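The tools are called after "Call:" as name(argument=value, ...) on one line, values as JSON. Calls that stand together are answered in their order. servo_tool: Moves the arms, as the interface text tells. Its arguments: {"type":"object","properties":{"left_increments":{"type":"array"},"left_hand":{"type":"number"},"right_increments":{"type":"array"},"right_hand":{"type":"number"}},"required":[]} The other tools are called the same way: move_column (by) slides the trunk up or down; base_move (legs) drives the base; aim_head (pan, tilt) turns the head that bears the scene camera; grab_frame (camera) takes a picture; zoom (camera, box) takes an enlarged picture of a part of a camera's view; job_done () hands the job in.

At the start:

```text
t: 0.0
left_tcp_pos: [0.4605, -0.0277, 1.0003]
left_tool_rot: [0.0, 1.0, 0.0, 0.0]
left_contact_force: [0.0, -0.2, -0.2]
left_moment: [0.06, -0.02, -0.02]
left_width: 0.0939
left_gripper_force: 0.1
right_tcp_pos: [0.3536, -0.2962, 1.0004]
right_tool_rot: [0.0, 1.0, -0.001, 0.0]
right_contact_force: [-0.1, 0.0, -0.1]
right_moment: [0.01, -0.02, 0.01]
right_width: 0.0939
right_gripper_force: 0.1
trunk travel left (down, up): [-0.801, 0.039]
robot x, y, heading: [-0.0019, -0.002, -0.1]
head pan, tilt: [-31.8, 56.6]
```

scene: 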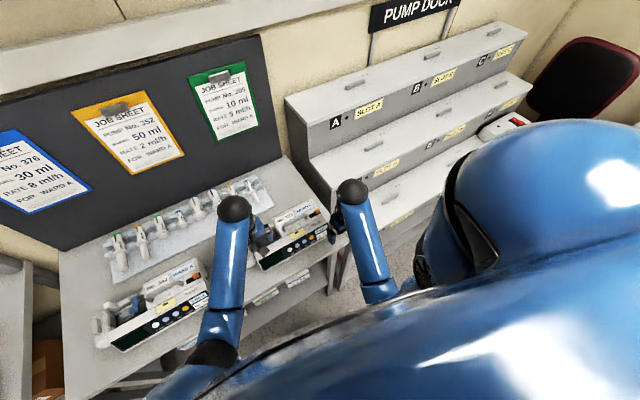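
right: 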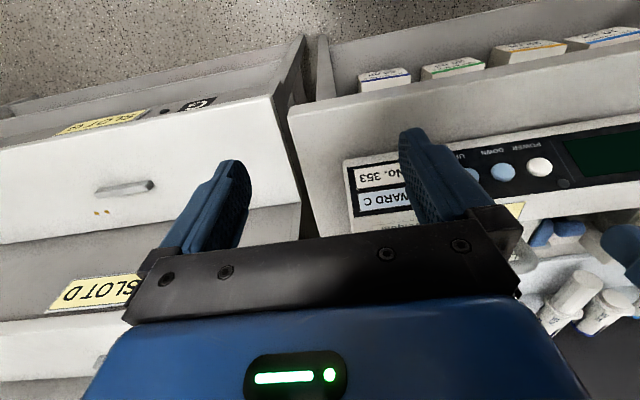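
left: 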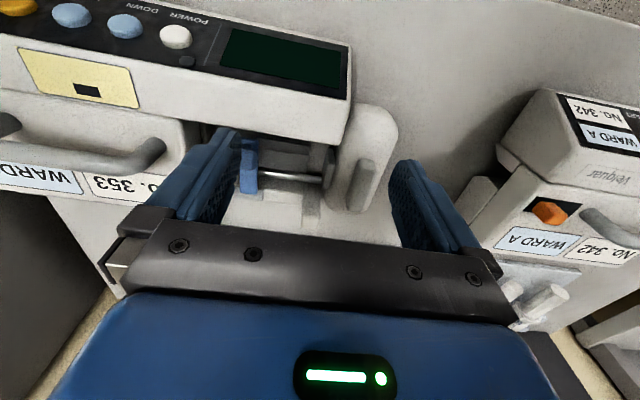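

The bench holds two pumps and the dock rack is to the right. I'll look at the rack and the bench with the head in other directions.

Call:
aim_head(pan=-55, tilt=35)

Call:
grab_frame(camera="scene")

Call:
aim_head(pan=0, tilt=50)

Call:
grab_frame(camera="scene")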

----------

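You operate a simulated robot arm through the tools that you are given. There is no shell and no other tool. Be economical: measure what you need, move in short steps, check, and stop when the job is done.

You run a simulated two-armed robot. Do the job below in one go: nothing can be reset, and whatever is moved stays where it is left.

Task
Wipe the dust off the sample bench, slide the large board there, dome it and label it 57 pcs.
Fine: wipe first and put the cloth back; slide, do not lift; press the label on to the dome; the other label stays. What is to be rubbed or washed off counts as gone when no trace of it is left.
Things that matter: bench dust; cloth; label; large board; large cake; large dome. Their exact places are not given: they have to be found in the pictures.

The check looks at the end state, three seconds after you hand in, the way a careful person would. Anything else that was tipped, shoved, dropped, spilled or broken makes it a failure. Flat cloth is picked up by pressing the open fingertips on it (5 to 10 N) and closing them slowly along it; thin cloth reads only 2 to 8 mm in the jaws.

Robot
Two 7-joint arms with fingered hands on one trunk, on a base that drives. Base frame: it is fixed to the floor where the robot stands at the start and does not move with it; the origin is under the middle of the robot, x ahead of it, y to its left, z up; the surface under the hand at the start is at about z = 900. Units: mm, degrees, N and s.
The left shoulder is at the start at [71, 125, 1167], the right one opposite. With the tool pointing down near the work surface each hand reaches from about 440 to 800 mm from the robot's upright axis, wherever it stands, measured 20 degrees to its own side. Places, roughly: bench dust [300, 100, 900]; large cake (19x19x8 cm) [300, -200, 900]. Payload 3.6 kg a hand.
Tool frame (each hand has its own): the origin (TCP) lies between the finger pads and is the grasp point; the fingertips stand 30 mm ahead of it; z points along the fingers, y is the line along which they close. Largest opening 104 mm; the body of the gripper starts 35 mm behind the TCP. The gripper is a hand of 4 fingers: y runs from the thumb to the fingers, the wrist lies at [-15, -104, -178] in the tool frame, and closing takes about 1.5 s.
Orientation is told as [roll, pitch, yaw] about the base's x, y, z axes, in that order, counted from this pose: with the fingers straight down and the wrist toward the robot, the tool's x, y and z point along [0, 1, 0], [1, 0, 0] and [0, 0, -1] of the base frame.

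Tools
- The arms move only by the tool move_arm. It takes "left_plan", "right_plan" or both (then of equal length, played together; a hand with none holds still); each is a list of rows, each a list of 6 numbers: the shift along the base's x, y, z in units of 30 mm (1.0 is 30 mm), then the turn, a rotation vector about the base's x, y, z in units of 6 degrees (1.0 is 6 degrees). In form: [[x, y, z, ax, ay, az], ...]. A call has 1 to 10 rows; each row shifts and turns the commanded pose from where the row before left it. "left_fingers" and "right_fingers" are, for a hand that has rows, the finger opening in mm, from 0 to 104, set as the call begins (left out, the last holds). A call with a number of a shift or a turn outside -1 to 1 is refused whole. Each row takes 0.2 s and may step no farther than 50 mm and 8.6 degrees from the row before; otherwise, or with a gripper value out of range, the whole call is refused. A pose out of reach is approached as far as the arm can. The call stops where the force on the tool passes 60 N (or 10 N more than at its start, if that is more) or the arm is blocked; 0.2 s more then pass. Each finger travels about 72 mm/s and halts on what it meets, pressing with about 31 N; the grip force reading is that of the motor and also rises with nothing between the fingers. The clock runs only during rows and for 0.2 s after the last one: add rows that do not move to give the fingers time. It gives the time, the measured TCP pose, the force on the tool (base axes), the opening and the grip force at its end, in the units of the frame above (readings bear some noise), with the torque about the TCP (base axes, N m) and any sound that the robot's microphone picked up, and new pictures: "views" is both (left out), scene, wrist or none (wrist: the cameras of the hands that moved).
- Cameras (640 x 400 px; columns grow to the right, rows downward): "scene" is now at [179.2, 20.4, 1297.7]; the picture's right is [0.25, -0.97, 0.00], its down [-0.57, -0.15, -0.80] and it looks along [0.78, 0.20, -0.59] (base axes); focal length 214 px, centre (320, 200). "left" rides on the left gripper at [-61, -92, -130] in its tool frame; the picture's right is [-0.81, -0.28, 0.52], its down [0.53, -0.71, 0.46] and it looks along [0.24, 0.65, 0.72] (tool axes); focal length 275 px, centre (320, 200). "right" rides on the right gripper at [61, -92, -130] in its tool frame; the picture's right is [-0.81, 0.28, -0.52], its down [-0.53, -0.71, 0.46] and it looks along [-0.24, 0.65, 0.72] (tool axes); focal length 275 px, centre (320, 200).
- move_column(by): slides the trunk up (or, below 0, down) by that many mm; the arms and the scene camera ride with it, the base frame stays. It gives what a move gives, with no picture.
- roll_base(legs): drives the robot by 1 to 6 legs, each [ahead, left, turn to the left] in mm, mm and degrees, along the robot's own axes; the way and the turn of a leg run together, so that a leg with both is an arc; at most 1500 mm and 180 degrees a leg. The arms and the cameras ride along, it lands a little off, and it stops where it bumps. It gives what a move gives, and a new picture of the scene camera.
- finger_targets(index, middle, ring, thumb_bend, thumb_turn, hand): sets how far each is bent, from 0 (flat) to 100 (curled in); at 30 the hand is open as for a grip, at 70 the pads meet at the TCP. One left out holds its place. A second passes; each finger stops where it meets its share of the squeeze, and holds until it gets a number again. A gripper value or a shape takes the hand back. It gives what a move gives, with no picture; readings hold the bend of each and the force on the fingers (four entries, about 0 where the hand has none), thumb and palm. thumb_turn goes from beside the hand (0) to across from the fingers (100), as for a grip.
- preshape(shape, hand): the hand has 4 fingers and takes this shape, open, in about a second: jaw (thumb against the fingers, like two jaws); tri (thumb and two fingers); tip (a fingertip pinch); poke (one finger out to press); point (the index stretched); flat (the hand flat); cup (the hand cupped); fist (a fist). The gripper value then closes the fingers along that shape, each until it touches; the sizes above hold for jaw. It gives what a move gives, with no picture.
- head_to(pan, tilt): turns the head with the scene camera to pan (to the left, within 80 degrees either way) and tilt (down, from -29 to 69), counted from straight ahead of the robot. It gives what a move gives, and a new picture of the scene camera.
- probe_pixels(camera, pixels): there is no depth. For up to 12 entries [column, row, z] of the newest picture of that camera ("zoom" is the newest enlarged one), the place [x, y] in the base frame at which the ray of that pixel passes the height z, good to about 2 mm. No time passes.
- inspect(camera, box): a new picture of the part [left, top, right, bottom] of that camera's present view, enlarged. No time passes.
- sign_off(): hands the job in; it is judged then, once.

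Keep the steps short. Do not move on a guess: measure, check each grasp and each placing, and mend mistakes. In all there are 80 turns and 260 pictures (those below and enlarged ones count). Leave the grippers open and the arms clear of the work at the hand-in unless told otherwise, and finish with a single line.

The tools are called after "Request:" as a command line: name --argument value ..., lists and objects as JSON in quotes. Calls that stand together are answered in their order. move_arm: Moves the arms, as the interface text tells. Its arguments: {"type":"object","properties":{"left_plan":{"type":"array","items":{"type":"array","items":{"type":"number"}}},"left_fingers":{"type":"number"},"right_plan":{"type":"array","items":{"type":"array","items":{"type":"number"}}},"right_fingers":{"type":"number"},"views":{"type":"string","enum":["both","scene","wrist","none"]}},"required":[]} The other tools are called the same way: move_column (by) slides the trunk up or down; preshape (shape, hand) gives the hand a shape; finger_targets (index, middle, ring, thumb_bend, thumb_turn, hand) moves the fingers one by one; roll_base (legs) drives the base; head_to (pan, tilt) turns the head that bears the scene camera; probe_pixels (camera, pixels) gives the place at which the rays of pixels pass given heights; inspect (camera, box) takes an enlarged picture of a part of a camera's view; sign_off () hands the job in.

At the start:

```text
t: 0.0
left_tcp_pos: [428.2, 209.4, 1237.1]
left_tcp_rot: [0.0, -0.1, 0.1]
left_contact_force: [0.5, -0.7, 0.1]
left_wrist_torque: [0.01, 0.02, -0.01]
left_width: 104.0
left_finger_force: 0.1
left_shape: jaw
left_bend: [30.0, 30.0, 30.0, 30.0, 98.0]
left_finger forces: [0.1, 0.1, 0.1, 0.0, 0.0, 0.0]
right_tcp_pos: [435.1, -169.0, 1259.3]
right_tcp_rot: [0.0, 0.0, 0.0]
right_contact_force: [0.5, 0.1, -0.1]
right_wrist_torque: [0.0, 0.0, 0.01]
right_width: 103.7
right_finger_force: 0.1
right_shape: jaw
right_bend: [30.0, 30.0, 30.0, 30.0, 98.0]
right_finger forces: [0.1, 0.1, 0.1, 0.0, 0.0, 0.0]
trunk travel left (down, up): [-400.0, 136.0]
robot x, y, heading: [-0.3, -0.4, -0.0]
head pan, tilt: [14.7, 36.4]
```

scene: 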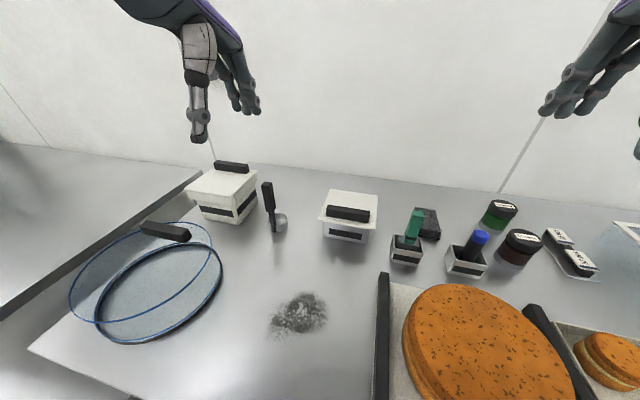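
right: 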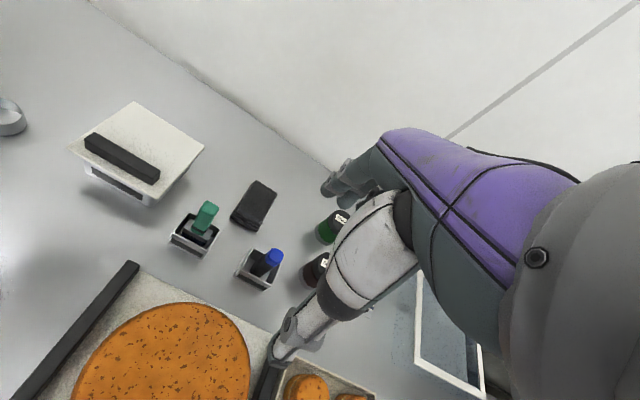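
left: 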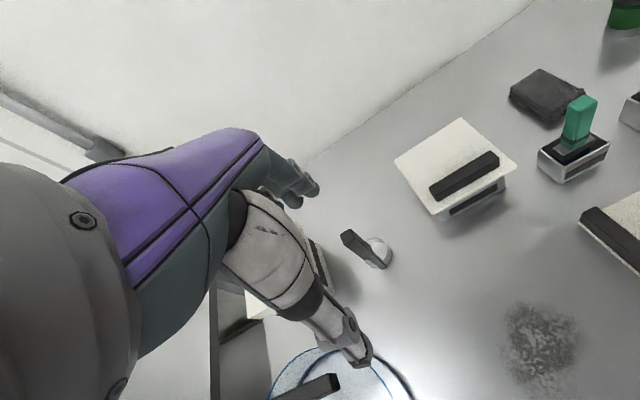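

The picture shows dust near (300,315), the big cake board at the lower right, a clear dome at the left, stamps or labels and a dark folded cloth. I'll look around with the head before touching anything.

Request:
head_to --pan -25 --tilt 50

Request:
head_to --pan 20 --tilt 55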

----------

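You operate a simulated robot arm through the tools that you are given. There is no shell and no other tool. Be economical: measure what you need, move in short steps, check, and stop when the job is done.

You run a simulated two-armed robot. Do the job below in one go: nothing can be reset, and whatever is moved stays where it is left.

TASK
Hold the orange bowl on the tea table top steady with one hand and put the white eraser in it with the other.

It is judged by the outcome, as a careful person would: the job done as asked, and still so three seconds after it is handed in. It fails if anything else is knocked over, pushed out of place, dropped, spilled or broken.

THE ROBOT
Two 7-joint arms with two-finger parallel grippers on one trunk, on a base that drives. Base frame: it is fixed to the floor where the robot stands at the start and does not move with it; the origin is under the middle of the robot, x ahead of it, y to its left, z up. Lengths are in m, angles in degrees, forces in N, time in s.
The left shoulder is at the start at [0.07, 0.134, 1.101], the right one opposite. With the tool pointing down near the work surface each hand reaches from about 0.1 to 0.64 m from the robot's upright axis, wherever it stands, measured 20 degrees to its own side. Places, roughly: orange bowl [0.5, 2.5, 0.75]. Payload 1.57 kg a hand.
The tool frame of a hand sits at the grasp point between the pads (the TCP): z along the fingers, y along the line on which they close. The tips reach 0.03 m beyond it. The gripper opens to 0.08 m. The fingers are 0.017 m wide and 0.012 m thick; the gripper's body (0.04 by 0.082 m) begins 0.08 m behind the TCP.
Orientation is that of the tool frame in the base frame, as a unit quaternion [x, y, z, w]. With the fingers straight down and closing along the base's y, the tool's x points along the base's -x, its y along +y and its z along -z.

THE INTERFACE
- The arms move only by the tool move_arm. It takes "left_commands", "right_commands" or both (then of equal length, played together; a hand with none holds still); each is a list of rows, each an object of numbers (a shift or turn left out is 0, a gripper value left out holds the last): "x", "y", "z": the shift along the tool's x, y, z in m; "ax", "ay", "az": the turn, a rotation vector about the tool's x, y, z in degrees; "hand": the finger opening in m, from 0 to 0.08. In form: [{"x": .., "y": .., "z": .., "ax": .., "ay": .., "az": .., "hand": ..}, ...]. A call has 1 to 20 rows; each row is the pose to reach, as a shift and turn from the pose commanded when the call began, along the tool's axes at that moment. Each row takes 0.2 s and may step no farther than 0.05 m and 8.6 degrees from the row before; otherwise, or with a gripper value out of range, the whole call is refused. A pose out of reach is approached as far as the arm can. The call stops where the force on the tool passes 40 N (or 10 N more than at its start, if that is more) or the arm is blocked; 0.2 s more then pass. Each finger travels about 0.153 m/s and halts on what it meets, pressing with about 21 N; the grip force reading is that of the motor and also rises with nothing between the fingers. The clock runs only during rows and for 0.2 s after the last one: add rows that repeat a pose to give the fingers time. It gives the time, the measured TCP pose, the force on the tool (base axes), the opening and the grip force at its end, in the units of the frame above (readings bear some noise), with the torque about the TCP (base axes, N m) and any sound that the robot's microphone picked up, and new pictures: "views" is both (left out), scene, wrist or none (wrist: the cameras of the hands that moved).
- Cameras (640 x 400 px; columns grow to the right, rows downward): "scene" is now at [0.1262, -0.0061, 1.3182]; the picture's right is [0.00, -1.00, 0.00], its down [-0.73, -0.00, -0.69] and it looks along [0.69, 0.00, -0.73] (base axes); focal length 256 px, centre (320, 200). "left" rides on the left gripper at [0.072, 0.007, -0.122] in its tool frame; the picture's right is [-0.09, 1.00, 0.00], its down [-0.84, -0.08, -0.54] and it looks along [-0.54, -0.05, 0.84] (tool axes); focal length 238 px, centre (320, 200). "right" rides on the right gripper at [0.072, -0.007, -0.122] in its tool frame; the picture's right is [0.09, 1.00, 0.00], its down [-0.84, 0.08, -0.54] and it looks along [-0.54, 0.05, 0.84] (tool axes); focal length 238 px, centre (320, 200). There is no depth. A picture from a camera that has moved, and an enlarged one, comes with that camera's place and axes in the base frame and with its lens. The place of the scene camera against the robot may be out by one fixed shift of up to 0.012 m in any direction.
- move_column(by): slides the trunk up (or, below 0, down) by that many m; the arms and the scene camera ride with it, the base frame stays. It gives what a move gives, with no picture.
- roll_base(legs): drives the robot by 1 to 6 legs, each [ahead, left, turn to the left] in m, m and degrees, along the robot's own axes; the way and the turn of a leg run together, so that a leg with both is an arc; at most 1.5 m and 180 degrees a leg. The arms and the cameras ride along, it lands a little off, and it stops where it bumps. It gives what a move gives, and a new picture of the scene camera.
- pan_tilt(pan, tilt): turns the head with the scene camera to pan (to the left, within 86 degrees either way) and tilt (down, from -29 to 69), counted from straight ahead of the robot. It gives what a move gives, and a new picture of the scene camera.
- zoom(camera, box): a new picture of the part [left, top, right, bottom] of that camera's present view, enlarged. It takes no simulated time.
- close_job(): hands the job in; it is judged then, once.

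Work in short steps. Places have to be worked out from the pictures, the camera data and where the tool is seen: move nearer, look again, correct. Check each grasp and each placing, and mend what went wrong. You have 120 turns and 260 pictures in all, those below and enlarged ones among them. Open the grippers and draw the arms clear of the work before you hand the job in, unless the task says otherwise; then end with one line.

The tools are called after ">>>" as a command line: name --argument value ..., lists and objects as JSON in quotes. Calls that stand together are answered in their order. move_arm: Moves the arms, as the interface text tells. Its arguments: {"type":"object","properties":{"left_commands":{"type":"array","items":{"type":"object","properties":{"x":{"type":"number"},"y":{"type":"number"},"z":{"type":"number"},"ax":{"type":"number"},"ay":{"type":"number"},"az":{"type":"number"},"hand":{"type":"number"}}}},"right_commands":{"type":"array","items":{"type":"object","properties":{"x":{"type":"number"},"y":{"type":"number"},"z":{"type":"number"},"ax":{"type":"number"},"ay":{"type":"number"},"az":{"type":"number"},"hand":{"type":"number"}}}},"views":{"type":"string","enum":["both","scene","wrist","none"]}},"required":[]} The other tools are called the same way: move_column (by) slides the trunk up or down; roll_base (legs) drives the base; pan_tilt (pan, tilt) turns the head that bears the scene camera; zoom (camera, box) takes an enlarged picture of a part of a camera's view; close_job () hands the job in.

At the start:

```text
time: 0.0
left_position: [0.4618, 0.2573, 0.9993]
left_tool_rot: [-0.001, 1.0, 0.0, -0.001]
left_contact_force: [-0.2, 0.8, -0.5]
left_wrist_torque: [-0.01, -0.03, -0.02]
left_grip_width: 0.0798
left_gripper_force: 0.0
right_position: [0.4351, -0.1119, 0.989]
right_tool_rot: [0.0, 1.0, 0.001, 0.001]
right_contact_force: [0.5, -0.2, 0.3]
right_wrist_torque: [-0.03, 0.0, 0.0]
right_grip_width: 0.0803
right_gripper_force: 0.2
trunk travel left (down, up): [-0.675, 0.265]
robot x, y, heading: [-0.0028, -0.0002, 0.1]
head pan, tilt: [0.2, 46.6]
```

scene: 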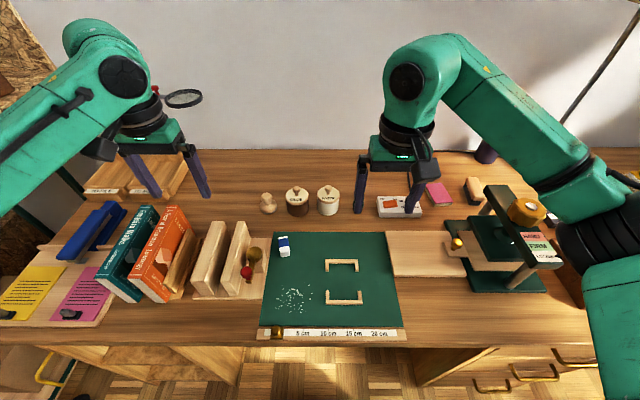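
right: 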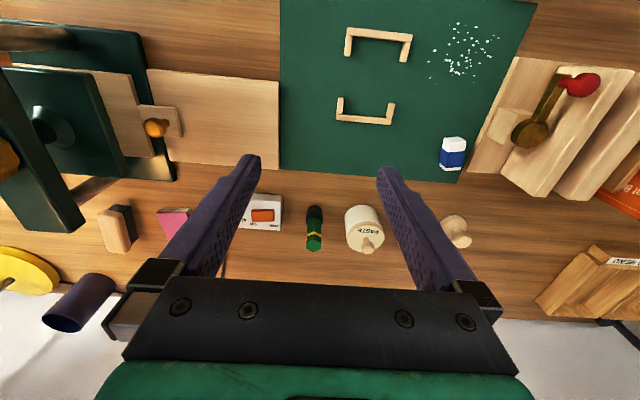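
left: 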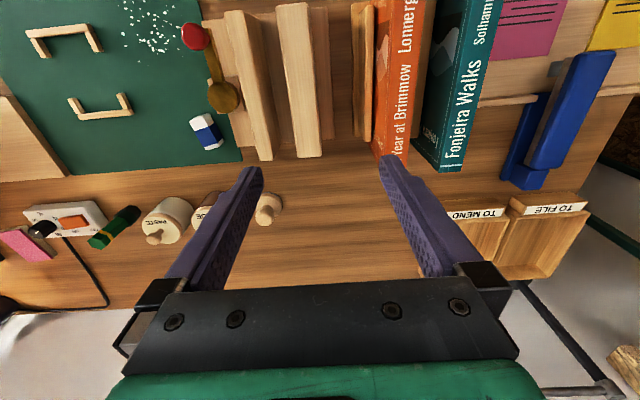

----------

Select every line in the records above that contains the word "bottom".

◆ OUTPUT OF THE TASK
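- inspect(camera, box): a new picture of the part [left, top, right, bottom] of that camera's present view, enlarged. No time passes.
- zoom(camera, box): a new picture of the part [left, top, right, bottom] of that camera's present view, enlarged. It takes no simulated time.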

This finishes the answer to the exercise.